### EXCERPT TO READ ###

Here’s a fly on the wall question. Those of us who are amateur runners don’t know what happens in a championship race. Beforehand, are you all herded into the same room together? What’s actually happening before we see you all out on the track?
I’m kind of a nerd, probably. But I always thought it would be interesting to write a short story just on that process, going from the warmup area to the track.

We don’t know what happens. We see you come out…
Yeah, it’s kind of a black box thing.

Are you thrown together, or are you given some space?
It depends on the venue. I’ll use the last world championships as an example. We go into the call room around 45 minutes before we go to the start line. At a typical race, that’s usually not long after you would start your warmup. So we have a 50 minute warmup and then we have 45 minutes in these call rooms.

You have to sit around for 45 minutes?
Yeah. We go into the first call room and they have to check everything. They check your bibs on the front and on the back. They have to make sure that all your logos are in compliance. They have to make sure you don’t have anything in your bag that you can pull out that’s noncompliant. Then they check your spikes, they check your uniform. They go through all of this for every single person in the field. They divide all those jobs between call room one and call room two. When you’re in call room two, there’s typically a place for you to do some strides, run around, do some drills. Call room two is where we all put our spikes on.

But while you’re in the first call room, you’re literally sitting in a small room with all the people you’re going to be racing. It’s usually really quiet. It’s kind of tense. By the time you get to call room two people are kind of shaken out again, they’re doing their strides, putting their shoes on. At that point — this what you all see — in our warmups, with our backpacks, we all walk out onto the track. At the point we usually have about five minutes, just enough time to put in one or two strides before we have to take all of our clothes off and step to the line.

Well, you don’t take all of your clothes off.
I should say all of our warmups off.

If you took all of your clothes off it might increase track and field viewership.
[Laughs] That’s true!

I want to ask you about the 2009 race in which you broke the NCAA 5k indoor record*. It was the most bizarre video, because it looked like you were running the race alone. I remember wondering how you kept up that effort while running solo. How do you run like that when there’s no one else around you to push you?
That was such an unusual situation for two reasons. For one, I was racing by myself. The other other funny thing about that video is that no one knows that anything’s going on.

### RAW DATA ###

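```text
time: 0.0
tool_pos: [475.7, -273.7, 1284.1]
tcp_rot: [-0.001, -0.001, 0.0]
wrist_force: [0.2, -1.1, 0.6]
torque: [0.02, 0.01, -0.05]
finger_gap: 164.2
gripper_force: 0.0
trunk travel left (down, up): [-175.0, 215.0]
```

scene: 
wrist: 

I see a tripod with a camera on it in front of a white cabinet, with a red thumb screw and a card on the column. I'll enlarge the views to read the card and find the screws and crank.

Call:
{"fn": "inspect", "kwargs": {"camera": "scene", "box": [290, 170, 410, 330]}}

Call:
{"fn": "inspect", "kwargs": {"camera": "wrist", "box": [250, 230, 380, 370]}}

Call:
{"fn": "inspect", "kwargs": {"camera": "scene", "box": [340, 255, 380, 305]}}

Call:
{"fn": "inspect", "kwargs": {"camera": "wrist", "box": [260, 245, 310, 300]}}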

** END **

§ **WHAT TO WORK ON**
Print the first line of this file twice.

###

§ **WHAT TO WORK ON**
- 1) I need one stretch of the excerpt to read verbatim, from "Well, you don’t" to "to push you?".
- 2) Add the next paragraphs of the excerpt to read.

§ **FINAL RESULTS**
- 1)
Well, you don’t take all of your clothes off.
I should say all of our warmups off.

If you took all of your clothes off it might increase track and field viewership.
[Laughs] That’s true!

I want to ask you about the 2009 race in which you broke the NCAA 5k indoor record*. It was the most bizarre video, because it looked like you were running the race alone. I remember wondering how you kept up that effort while running solo. How do you run like that when there’s no one else around you to push you?

- 2)
Right! There are guys wandering out on the track. No one knows what’s happening.
Exactly. Something else that was unusual about that race was the track. It was something like 308 meters. A really strange distance. So the splits are in different places all around the track. There’s no way for an athlete by themselves to know the splits for a 5k going around that track. They designate someone to run around the track and give splits. I’d separated myself from the group and so the guy giving splits had to decide, “Do I give splits to the girl that’s winning or to the rest of the group that’s racing?” He made the decision — and I applaud him for this — to give splits to the majority of the group and let me go and do my thing. But at this point I’m at 2k, not even halfway into the race, and I have no information about how I’m running.

The absence of knowing where I was in the race or how fast I was going actually made me run better. It made me run so much better. I think it was a combination of no knowing — the bliss of not knowing — and the fact that I had this little bit of fear. I set out that day wanting to run 15:20. I knew that was going to be difficult to do. So I had this feeling, “If I slow down I don’t know if I’m going to be on pace anymore.” So that drove me to keep picking it up every lap. It was funny, too — my coaches are very calm, collected people. But they started looking more and more frantic each time I came around. And I was thinking, “Oh, my gosh. Is this not going as well as I thought it was?” I felt really under control, really good.

Did they think you were running too fast?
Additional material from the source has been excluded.